Over the past 40 years cure rates for childhood malignancies have improved at a remarkable pace. Overall 5-year survival improved from less than 30% in 1960 to more than 70% in 1990. With increasing cure rates, came recognition of the long-term detrimental effects of radiotherapy and chemotherapy on multiple organ systems. Five-year survival has, however, altered little over the last decade. To improve upon recent successes will probably necessitate the use of more complex treatment regimens, resulting in a higher prevalence of adverse treatment-associated long-term effects in these individuals.

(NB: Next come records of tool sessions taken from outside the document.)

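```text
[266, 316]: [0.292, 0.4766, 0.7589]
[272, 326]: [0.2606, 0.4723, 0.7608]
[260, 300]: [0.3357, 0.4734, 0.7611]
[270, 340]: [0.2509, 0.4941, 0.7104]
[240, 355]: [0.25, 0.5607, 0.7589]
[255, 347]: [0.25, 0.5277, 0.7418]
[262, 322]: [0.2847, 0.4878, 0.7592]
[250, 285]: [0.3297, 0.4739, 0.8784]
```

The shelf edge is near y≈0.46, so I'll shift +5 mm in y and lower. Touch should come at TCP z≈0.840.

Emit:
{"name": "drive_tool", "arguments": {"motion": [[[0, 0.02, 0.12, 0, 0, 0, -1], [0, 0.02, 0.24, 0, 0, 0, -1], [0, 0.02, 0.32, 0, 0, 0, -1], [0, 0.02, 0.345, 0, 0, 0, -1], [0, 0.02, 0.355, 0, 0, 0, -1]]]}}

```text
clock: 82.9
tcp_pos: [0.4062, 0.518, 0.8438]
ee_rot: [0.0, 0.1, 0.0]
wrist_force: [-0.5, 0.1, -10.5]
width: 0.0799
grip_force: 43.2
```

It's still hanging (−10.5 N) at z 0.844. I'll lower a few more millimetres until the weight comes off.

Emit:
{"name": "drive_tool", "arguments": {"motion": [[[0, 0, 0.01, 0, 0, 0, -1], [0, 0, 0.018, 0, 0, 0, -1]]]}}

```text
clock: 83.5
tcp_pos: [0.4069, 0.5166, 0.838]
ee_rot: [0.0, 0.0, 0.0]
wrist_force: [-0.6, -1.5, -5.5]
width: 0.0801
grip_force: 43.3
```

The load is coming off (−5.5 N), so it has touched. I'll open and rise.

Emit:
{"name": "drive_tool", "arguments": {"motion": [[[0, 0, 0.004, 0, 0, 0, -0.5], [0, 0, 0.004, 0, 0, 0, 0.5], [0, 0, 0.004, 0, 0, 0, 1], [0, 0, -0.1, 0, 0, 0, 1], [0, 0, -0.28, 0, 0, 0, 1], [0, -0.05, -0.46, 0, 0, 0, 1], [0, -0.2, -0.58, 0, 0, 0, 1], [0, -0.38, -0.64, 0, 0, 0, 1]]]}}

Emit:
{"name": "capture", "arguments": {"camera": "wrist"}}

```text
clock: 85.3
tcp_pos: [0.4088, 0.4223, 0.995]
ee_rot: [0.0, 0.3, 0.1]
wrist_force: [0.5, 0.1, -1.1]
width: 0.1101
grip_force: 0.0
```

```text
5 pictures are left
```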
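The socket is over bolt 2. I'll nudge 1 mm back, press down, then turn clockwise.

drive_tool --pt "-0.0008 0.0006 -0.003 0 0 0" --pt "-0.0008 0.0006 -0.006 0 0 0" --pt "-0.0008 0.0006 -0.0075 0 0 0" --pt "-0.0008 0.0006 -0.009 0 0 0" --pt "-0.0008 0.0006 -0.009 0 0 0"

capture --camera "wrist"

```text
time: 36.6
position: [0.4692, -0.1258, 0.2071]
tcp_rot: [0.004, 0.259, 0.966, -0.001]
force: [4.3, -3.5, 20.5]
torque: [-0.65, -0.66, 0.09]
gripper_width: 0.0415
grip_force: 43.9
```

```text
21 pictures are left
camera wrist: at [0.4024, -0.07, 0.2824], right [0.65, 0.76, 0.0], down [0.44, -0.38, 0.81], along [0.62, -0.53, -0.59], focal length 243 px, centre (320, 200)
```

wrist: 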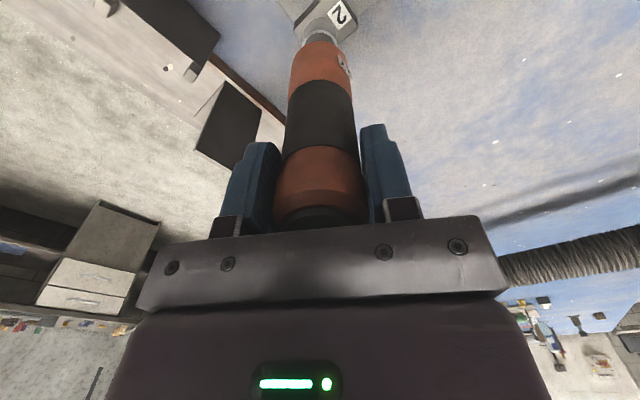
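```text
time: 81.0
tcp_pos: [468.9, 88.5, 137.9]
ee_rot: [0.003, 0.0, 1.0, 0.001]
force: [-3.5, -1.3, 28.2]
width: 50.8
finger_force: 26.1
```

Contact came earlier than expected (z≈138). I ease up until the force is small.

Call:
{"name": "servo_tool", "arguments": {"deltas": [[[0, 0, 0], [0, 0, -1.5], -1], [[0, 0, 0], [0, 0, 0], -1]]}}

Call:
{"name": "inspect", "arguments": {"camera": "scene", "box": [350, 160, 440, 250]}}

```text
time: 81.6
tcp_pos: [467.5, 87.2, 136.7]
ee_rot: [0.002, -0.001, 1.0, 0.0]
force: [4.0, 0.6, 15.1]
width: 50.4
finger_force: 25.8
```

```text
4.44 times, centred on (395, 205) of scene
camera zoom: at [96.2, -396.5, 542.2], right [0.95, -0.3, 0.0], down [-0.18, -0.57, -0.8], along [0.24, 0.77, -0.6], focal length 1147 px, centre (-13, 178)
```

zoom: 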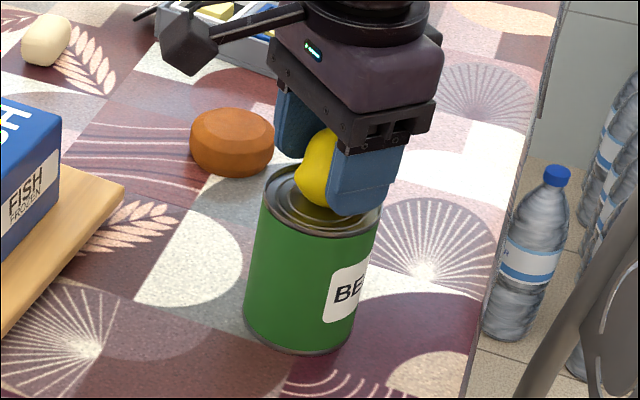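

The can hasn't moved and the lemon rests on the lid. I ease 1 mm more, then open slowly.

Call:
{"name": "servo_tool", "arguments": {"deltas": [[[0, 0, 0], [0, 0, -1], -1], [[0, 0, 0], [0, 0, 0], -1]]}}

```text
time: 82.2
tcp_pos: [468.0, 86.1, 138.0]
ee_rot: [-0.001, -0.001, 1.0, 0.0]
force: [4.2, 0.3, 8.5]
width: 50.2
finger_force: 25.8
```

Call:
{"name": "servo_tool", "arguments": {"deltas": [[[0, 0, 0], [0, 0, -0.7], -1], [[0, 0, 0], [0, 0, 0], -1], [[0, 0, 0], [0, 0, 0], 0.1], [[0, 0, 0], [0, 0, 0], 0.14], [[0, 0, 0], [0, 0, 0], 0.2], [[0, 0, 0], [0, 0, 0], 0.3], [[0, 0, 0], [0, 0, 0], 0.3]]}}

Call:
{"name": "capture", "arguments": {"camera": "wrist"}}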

Over the next decade the long-term sequelae of childhood cancer therapy is likely to have a significant financial and workforce demand on health services. It is estimated that one in 640 adults aged 20–39 years in the USA is currently a survivor of childhood cancer, and in the UK by 2010 one in 715 young adults is estimated to be a survivor of childhood cancer. Epidemiological data from the American Childhood Cancer Survivors Study (CCSS) reported survivors of more than 5 years to have a 10.8 fold excess in overall mortality (1). The majority of deaths (67%) relate to recurrence of the original tumour. After exclusion of deaths relating to recurrence or progression of the original tumour, mortality rates remained significantly increased. Standardized mortality rates for second malignancies (SMR 19.4), cardiac disease (SMR 8.2), pulmonary disease (SMR 9.2), and other causes (SMR 3.3) were significantly elevated. Long-term endocrine sequelae are particularly prevalent in childhood cancer survivors with 43% of the CCSS cohort reporting one or more endocrinopathies (2). Endocrine late effects include disturbances of growth and puberty, hypothalamopituitary dysfunction, hypogonadism, subfertility, thyroid dysfunction, benign and malignant thyroid nodules, hyperparathyroidism, and reduced bone mass (Table 11.1.3.1–11.1.3.3).